• DIRECTION: Please write the text out a second time.

## BEGIN TEXT

Finding it hard to come to terms with the fact I was just an object to them.

One of the lifelines I clung to throughout my life has been that as much as the abusers seemed to have made it their goal to destroy me as slowly and painfully as possible with whatever means of torture possible, I must have at least meant something to them. My theory was that if they really wanted to spend so much time and energy on hurting me, then I must at least be worth something to them, irrespective of how warped and fucked up that worth was. At times it has genuinely been the only thing that’s kept me surviving – wanting their worth. Sounds mad doesn’t it? But I didn’t want to believe  I was just an object to them because that would mean accepting how senseless and evil the torture really was. If I could kid myself into thinking there was sense and meaning behind what they were doing, that they recognised me as a person and not a number, then I at least hadn’t lost my identity as a human being. If they could still see me as a human, then so could I, and so my self-worth rarely got so bad that I actually lost sight of the fact I am human, and not a number or an object.

The fact of the matter is, of course, that this is all bollocks. I may well be a human but to the vast majority of them I was just another toy. That’s all. I had a number. I didn’t have a name, or I did but I had to answer to my number most of the time, my name only used to taunt me and even then I had several different names at various times. I had to tell them my number when they were checking us all into another room in that blasted place, me staring at the floor, so that they could tick me off on their register. No escape. But the signficance of this is something I had never really thought of before. The sickening realisation that I never was more than a number. A number or toy that didn’t perform how they wanted it to, so they threw a few tantrums and kept trying to get the toy to play how it was supposed to. Whether I like it or not I connected with most of the abusers, some of them quite deeply, as even though they terrified me they also were the fathers of my children, and the ones who I relied on to feed me. That connection is not mutual, and I wouldn’t want it to be. But I don’t want to just be an inanimate object either.

## END TEXT
## BEGIN DATASET EXTRACT

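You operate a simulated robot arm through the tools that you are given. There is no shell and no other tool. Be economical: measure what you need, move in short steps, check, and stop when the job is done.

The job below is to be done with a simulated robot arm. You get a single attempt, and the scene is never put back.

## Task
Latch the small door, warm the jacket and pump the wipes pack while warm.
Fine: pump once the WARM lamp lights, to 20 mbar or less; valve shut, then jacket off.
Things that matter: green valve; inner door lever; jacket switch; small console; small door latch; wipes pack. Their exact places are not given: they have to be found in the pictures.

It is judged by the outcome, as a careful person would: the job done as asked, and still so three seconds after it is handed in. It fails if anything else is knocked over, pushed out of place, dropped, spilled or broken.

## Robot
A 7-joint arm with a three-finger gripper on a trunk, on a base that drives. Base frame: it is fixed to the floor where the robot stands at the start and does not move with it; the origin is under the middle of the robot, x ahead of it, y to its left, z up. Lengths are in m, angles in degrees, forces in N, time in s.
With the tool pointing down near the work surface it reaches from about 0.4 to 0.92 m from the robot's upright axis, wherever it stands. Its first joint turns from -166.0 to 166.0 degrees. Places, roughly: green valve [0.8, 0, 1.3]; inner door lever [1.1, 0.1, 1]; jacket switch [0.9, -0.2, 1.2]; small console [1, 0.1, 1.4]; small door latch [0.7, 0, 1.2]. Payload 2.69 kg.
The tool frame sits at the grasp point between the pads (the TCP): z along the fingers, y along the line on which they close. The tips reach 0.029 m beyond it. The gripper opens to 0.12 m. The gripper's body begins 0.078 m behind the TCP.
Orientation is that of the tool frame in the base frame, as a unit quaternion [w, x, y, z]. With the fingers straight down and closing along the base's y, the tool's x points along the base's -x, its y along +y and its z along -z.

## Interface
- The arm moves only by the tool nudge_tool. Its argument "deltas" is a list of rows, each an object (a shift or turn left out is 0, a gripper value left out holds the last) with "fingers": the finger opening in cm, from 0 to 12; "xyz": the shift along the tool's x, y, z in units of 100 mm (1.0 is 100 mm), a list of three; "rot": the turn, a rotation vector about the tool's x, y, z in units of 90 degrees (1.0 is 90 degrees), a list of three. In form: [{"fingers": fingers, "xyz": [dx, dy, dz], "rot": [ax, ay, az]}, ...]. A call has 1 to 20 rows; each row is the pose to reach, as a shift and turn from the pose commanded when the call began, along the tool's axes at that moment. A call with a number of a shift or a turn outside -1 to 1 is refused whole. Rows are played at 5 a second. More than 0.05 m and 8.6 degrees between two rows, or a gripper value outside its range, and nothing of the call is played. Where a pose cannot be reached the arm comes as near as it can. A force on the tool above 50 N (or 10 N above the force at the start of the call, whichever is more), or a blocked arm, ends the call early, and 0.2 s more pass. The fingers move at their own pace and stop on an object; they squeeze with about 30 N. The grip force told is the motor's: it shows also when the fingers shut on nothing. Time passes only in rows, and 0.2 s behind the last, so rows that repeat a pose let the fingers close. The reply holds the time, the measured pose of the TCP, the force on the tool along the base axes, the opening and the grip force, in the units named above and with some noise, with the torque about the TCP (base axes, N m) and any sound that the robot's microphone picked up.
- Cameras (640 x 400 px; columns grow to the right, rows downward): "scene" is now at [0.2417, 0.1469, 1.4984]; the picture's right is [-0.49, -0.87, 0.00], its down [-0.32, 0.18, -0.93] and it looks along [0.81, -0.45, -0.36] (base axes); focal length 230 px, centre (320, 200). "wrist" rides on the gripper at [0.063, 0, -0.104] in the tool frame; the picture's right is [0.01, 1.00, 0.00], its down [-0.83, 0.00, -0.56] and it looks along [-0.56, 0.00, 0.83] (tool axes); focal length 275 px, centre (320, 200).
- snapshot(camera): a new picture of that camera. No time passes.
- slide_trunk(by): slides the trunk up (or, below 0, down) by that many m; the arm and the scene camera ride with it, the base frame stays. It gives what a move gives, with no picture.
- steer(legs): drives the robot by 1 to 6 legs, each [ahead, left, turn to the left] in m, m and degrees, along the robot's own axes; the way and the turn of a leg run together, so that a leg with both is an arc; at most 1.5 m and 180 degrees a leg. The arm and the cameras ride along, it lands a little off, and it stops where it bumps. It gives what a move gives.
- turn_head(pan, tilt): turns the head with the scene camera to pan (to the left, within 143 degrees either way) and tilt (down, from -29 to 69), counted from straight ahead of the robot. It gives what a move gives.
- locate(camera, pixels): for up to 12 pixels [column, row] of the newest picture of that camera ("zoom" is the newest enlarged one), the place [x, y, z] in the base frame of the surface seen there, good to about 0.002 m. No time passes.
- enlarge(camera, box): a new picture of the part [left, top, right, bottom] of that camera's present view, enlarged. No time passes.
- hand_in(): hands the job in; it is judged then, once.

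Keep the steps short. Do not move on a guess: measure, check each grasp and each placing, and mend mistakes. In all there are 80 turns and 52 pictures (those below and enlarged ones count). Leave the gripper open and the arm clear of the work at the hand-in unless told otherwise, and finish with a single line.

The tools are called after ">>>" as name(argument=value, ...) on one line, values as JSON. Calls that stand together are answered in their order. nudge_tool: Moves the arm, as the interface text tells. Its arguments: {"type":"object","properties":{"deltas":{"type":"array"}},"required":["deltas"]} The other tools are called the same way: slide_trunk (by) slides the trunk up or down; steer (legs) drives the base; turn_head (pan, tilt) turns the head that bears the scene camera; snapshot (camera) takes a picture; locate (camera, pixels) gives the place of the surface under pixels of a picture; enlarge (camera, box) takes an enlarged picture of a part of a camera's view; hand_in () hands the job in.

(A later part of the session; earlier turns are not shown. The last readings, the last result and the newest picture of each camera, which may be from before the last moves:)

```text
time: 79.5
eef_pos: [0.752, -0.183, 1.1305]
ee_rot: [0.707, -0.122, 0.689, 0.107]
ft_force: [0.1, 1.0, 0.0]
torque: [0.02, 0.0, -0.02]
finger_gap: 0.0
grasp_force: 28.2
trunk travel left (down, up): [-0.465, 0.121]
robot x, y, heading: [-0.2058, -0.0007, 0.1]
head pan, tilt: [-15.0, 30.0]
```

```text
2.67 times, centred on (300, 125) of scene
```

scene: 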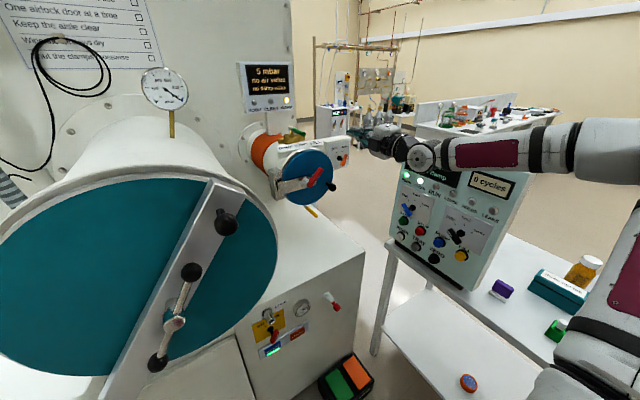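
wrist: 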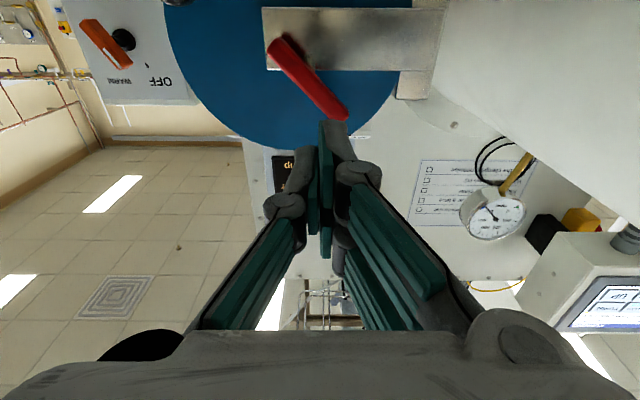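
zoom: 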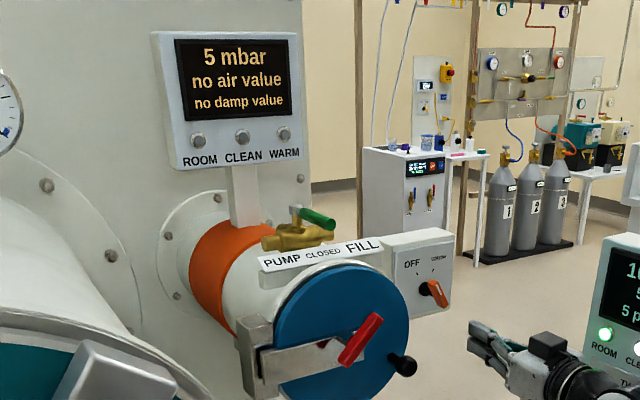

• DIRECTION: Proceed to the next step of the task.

## END DATASET EXTRACT

• COMPLETED EXERCISE:
Finding it hard to come to terms with the fact I was just an object to them.

One of the lifelines I clung to throughout my life has been that as much as the abusers seemed to have made it their goal to destroy me as slowly and painfully as possible with whatever means of torture possible, I must have at least meant something to them. My theory was that if they really wanted to spend so much time and energy on hurting me, then I must at least be worth something to them, irrespective of how warped and fucked up that worth was. At times it has genuinely been the only thing that’s kept me surviving – wanting their worth. Sounds mad doesn’t it? But I didn’t want to believe  I was just an object to them because that would mean accepting how senseless and evil the torture really was. If I could kid myself into thinking there was sense and meaning behind what they were doing, that they recognised me as a person and not a number, then I at least hadn’t lost my identity as a human being. If they could still see me as a human, then so could I, and so my self-worth rarely got so bad that I actually lost sight of the fact I am human, and not a number or an object.

The fact of the matter is, of course, that this is all bollocks. I may well be a human but to the vast majority of them I was just another toy. That’s all. I had a number. I didn’t have a name, or I did but I had to answer to my number most of the time, my name only used to taunt me and even then I had several different names at various times. I had to tell them my number when they were checking us all into another room in that blasted place, me staring at the floor, so that they could tick me off on their register. No escape. But the signficance of this is something I had never really thought of before. The sickening realisation that I never was more than a number. A number or toy that didn’t perform how they wanted it to, so they threw a few tantrums and kept trying to get the toy to play how it was supposed to. Whether I like it or not I connected with most of the abusers, some of them quite deeply, as even though they terrified me they also were the fathers of my children, and the ones who I relied on to feed me. That connection is not mutual, and I wouldn’t want it to be. But I don’t want to just be an inanimate object either.